Recruitment, interviewing, onboarding, and everything else is going to look different during and after COVID-19.
Where are you recruiting?
Where you recruited workers before (or by what means) might look radically different during coronavirus concerns. For example, if you own a restaurant and usually depend on foot traffic to see a “we’re hiring” sign in the window, this might not be the best approach for a while. It might be one of your first forays into recruiting online, but where do you get started?
It depends on your location, the nature of your business, and in some instances, what kind of recruits you want. Sometimes platforms, such as Indeed, LinkedIn, or ZipRecruiter, work. Other times, Craigslist or social media posts are a better fit. You might benefit from some trial and error — or work with an HR support organization to take care of these tasks for you.
How will you interview?
You have 2 options: in-person or remote.
The biggest difference during coronavirus is that a lot more small businesses will be interviewing remotely even for what will eventually be an in-person position. After all, if you end up needing to interview 10 people to find the one, that’s a lot of unnecessary in-person exposure. The most popular option for virtual chats of any kind has been Zoom, although Skype also remains popular. An old-fashioned phone interview can also work. It’s all about what feels best to you and what might be most appealing to the ideal candidate.
What about training?
Onboarding training might be an opportunity to start new hires remotely if you can provide video training modules. However, that’s not the right fit for every position — or employee. If you’re hiring for a position that requires a lot of interaction, a candidate might want that job because they don’t have to spend a lot of time alone looking at a screen.
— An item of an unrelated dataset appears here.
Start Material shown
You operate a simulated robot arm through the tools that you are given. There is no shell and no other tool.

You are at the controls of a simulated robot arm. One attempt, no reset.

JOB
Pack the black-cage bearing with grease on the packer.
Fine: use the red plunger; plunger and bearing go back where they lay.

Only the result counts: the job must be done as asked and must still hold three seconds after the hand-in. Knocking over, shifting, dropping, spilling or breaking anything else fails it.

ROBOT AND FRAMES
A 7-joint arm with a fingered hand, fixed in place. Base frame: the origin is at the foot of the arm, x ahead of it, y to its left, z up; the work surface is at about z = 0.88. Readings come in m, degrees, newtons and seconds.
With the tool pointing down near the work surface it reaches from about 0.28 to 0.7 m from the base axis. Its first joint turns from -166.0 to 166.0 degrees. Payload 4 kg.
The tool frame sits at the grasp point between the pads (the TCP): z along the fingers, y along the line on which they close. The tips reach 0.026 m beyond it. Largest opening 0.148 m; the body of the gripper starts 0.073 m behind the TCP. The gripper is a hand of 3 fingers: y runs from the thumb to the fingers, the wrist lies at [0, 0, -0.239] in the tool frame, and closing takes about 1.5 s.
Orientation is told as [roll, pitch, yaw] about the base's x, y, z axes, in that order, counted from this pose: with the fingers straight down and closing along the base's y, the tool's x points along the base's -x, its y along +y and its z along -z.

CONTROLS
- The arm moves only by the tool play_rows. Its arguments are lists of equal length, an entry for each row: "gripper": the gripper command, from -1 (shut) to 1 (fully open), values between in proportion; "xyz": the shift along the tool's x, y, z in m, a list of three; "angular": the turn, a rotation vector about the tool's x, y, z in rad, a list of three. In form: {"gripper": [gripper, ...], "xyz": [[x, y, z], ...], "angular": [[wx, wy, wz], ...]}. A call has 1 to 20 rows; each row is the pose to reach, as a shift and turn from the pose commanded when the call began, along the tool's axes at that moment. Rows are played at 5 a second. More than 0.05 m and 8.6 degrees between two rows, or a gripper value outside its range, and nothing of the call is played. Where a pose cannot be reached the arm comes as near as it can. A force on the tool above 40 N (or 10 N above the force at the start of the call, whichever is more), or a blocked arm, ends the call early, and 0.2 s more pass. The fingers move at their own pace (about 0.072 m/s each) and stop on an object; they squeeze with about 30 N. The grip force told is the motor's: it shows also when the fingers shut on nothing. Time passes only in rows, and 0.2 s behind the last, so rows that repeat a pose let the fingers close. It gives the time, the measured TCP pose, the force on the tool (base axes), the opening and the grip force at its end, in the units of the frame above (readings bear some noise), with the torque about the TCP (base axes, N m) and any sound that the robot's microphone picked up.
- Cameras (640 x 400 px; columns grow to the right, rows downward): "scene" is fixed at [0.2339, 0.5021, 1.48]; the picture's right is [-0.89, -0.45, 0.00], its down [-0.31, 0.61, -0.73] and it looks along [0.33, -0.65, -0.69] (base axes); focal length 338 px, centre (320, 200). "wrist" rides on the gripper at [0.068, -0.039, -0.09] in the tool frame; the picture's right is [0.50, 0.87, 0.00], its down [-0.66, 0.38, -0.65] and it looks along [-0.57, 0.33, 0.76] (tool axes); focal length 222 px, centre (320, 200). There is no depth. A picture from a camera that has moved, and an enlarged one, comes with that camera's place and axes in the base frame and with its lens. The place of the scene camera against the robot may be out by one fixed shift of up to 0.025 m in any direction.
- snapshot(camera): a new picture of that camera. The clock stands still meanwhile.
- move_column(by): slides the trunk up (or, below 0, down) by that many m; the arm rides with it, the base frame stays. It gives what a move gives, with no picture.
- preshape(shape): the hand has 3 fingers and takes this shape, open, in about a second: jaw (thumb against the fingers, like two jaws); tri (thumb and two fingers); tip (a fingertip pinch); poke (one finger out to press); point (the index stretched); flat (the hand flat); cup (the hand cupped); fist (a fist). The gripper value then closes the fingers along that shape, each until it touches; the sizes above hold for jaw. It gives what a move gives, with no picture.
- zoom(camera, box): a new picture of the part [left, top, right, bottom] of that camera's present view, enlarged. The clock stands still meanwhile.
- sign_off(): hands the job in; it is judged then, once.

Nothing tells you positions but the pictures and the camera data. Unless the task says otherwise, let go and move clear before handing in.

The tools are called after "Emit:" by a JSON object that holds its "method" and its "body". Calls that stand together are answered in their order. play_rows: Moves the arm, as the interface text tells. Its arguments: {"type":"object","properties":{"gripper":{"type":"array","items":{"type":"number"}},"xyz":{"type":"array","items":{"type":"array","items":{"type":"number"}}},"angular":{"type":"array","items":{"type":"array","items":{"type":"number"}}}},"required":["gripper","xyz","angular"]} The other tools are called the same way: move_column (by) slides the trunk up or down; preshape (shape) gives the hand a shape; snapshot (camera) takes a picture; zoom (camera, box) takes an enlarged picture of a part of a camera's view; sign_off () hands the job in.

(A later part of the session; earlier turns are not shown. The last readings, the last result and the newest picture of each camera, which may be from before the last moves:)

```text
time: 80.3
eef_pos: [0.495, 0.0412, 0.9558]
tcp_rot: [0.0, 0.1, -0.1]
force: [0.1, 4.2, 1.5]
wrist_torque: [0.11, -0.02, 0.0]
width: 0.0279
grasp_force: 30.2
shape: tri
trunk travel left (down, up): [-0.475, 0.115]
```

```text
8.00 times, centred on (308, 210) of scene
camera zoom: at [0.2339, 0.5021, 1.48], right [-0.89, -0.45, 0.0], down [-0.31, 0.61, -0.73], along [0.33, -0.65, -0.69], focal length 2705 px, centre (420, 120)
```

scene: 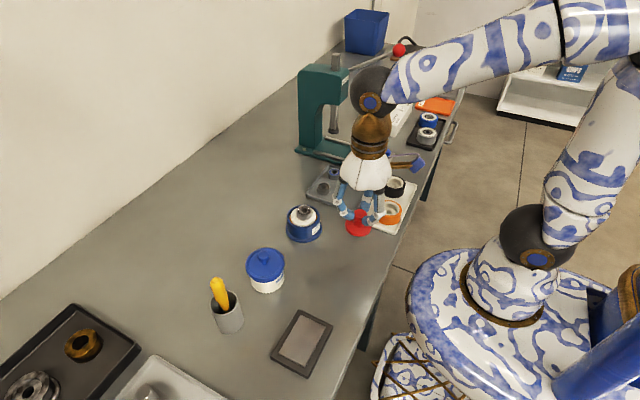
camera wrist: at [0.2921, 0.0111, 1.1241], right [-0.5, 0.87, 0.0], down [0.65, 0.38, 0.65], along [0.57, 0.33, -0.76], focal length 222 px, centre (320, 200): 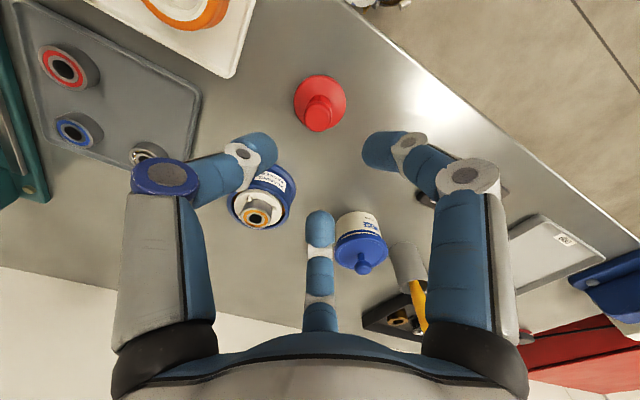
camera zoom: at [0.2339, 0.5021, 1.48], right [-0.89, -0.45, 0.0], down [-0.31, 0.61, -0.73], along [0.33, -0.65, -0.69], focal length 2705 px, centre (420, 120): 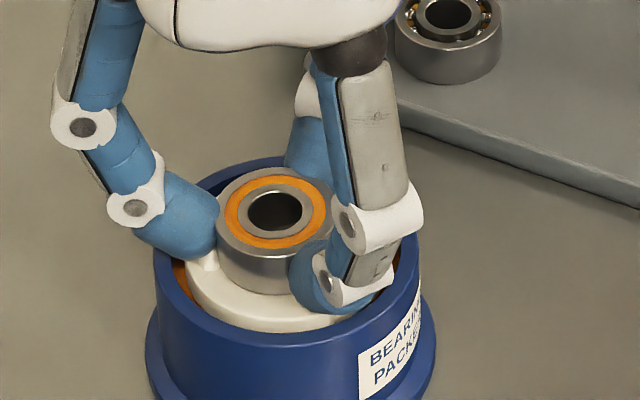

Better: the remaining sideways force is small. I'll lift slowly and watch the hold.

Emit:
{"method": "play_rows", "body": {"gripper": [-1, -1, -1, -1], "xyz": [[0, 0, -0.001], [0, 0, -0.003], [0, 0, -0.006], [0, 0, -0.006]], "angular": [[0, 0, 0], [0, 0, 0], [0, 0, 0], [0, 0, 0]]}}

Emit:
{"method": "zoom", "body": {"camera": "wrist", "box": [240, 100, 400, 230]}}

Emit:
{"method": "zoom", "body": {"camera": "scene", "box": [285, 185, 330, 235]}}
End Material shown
Again, consider the final parameters of the role. Virtual onboarding training is a natural fit if the job is completely or mostly remote. If the role isn’t, you might want to adopt the latest safety procedures and restart your in-person onboarding process.
Virtual onboarding training is a natural fit if the job is completely or mostly remote. If the role isn’t, you might want to adopt the latest safety procedures and restart your in-person onboarding process.
What if the job requires travel?
As states reopen, business travel will follow. Some small businesses are reconsidering what is essential business travel, and are discovering some travel was never essential — saving the company a lot of money. In other instances, business travel really is a requirement. It’s important to make sure this is clear in the job description but also be flexible to change. There’s no telling what the environment might be like in a few weeks or months. Candidates should have a clear idea of what kind of travel you expect of them well before they get to the interview stage.
If you’re a small business owner, doing a near-complete rehire might take you back to your startup days. There may be some benefits to these circumstances, however.
Change is a necessary part of growth, and now you have the opportunity to “re-do” your hiring and training process. If you always wished you’d implemented certain training sessions at the start of every employee’s onboarding, or if you wished that you’d reworked job descriptions before your last onboarding, now is the time to do it.
You already know what positions you need and you’ve seen other employees in those roles before. Ask yourself what worked and what didn’t. What could you or the employee have done better or different? It’s your time for a second chance, and working with an HR expert can help you get it 100% this time.